Depending on how much these new policies stick, airlines could lose passengers, especially those flying for business — the most coveted travelers since they often buy more expensive seats, or tickets at the last minute, when fares are usually the highest. "If screening doesn't permit, for example, laptops and BlackBerries, then the issue I think is mostly one of whether business travelers feel their priorities are compromised," says Robert Mann, president of airline consultancy R.W. Mann & Co. "If so, there will be far less business travel."

Airlines could also be hurt by a decade-long trend of increasing overhead bin space. As the carriers have made more accommodation for passengers' preference to carry on larger pieces of luggage, they've simultaneously invested less in their checked-bag systems. For a business, that makes sense: why would an airline pay someone to handle your bag if you're willing to do it for free? If carriers must revert to a system of more checked luggage, then the higher cost of loading and unloading returns. "That's a labor-intensive process," says Mann, "and it has a monetary impact."

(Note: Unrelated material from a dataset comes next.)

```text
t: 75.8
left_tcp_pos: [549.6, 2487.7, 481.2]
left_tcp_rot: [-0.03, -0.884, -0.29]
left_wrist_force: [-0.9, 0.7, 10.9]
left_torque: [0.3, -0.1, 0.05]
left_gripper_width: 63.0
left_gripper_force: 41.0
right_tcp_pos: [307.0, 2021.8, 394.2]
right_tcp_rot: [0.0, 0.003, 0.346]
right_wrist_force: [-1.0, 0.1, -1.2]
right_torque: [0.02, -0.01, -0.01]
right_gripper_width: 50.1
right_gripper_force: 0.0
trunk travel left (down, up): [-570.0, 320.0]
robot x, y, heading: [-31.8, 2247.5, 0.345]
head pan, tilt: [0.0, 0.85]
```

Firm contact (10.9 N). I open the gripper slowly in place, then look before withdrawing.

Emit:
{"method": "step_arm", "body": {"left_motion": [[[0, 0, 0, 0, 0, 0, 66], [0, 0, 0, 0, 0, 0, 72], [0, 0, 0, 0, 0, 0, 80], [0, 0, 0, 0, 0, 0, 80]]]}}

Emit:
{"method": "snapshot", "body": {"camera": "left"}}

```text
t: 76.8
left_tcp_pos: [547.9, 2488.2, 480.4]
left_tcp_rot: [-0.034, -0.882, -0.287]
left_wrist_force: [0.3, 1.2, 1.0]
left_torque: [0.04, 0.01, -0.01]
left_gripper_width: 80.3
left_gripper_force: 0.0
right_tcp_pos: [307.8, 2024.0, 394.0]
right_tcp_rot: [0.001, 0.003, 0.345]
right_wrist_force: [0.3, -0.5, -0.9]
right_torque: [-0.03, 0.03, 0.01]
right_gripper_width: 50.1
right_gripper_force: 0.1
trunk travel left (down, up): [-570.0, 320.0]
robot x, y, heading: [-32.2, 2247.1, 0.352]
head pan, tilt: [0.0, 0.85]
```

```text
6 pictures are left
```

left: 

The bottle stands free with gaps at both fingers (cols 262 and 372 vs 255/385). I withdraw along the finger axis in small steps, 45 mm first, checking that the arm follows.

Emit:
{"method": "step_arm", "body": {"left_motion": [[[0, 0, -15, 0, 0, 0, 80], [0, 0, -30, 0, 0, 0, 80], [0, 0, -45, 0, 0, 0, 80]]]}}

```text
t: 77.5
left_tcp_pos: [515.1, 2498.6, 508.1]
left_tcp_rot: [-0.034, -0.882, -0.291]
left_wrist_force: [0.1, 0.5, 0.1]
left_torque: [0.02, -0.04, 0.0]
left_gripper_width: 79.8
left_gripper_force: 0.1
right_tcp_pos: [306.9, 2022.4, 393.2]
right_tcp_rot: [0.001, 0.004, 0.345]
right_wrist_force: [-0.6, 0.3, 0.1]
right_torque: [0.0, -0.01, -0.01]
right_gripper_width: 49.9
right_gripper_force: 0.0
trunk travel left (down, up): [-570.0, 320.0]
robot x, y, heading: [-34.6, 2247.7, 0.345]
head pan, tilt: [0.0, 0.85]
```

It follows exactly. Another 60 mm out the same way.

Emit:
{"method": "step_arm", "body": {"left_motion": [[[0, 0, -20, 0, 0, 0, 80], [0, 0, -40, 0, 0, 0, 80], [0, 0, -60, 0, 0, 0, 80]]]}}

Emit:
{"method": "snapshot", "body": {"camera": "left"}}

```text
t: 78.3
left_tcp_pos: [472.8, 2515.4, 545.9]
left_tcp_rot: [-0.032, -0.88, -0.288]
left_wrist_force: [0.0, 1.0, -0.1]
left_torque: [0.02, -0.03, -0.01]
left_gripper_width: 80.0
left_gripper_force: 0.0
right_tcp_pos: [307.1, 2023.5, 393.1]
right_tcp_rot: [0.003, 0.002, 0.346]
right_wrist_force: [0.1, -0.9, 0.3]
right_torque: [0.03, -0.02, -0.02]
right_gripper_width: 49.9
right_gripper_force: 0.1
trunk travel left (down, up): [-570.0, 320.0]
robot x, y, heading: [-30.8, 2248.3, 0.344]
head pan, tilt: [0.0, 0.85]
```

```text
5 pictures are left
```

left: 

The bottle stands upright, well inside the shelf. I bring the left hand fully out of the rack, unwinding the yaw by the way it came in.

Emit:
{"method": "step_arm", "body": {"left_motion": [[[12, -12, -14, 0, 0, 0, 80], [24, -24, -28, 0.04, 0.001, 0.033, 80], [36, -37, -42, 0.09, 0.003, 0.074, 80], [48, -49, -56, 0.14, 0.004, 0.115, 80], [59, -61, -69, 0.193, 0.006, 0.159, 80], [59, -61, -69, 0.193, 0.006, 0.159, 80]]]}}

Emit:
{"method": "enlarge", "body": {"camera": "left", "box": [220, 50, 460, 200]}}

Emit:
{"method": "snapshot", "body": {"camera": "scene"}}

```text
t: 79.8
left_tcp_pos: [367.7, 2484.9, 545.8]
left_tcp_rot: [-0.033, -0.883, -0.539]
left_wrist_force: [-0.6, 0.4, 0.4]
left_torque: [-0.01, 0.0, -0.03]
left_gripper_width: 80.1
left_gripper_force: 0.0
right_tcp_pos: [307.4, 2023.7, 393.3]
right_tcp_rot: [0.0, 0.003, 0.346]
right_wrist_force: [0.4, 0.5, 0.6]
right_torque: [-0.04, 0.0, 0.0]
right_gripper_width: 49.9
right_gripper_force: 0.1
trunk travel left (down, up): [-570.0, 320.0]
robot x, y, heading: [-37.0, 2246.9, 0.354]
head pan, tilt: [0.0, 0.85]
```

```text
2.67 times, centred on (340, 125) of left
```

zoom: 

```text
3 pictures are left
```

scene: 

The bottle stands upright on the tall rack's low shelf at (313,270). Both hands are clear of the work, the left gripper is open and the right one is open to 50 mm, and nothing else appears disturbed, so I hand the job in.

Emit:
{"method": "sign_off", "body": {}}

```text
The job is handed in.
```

The good news was that in the past year, the domestic airline industry has begun to emerge from a long economic slump, marked by years in the red and numerous bankruptcies. Before Thursday's events, John Heimlich, chief economist of the Air Transport Association, a trade group, was predicting that U.S. airlines would lose just $500 million in 2006 — a dramatic improvement over last year's $5.7 billion loss. For 2007, he was predicting a profit. And that upswing, no matter how preliminary, puts the industry in a better position to deal with the current blow.